§ DIRECTIVE: Reproduce every line of the material below, but drop the pictures.

§ DATA EXCERPT:
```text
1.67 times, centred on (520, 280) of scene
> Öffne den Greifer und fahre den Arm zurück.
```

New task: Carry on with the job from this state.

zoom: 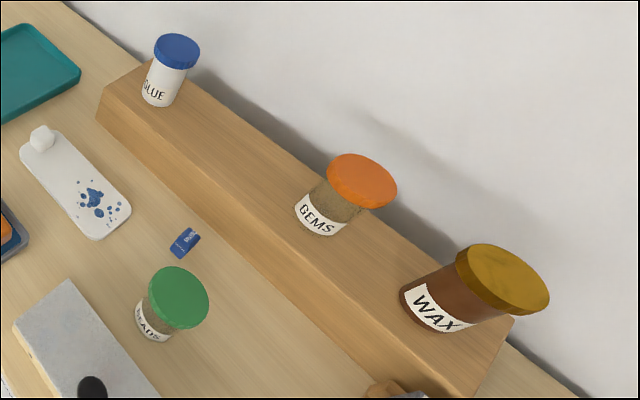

§ ANSWER:
```text
1.67 times, centred on (520, 280) of scene
> Öffne den Greifer und fahre den Arm zurück.
```

New task: Carry on with the job from this state.

zoom: 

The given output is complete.